Etcetera

Random topics that don't fit a classification in Hugo's site.

Monthly goal: Haskell a day


So here we go. A bit a Haskell a day for a month. Let's see for how many days I can keep this up. At my energy levels right now, I predict 4 days at the most.

I am going to follow this tutorial http://learnyouahaskell.com/

In any case, here is my first day. I am going to add some commentary as I go alone.

Day 1.

I installed it.

http://learnyouahaskell.com/starting-out

I am running ghci. Wee!

It seems that if you want to handle negative numbers, you must surround it with parenthesis. Seems too cumbersome, but the intro promised that Haskell is so flexible that the rest will be very concise. Let's see if it actually works out.
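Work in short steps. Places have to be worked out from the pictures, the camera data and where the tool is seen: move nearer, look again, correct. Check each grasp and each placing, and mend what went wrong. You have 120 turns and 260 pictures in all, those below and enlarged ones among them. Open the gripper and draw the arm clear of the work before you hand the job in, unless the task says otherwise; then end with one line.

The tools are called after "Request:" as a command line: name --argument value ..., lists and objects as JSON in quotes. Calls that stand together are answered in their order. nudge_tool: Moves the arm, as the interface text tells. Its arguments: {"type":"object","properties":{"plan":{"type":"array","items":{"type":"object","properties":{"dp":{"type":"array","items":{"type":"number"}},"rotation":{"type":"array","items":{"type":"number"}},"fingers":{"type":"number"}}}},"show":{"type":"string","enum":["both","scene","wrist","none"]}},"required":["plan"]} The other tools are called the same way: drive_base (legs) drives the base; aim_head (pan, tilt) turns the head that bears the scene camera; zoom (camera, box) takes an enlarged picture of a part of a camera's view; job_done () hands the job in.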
For Boolean operators, we have our old friends && and ||. To negate, we have not

Testing for equally is ==
Testing for inequality is /=

>>Awesome point: << the operators are functions. The * operator is an infix operator. :D

When a function takes two parameters, you can make a function to be infix if you use backticks such as
92 'div' 10

I am going to stop here for tonight. I will do the baby's first functions tomorrow.

Monthly goals update: February achievements

Since December, I have made monthly goals where I list things that I want to learn about, personal projects, and personal habits that I want to do. At some point I will talk about the whole project, but for right now I am going to write about my February goals.

February started well, but I got sick with some nasty cold that lasted about two weeks. This slowed down mainly the projects. As I was getting better, I was able to reach my goals of learning sessions on PIC micro controller tutorials, a refresher python tutorial, work more on a rails tutorial, and learning more about QGIS. Not included in my goals, were tutorials that I finished on log4Net, Redis and Mongo. I also got a lot of math reviewing done. I found one of the best books on statistics that I have found, and I have been reviewing the subject.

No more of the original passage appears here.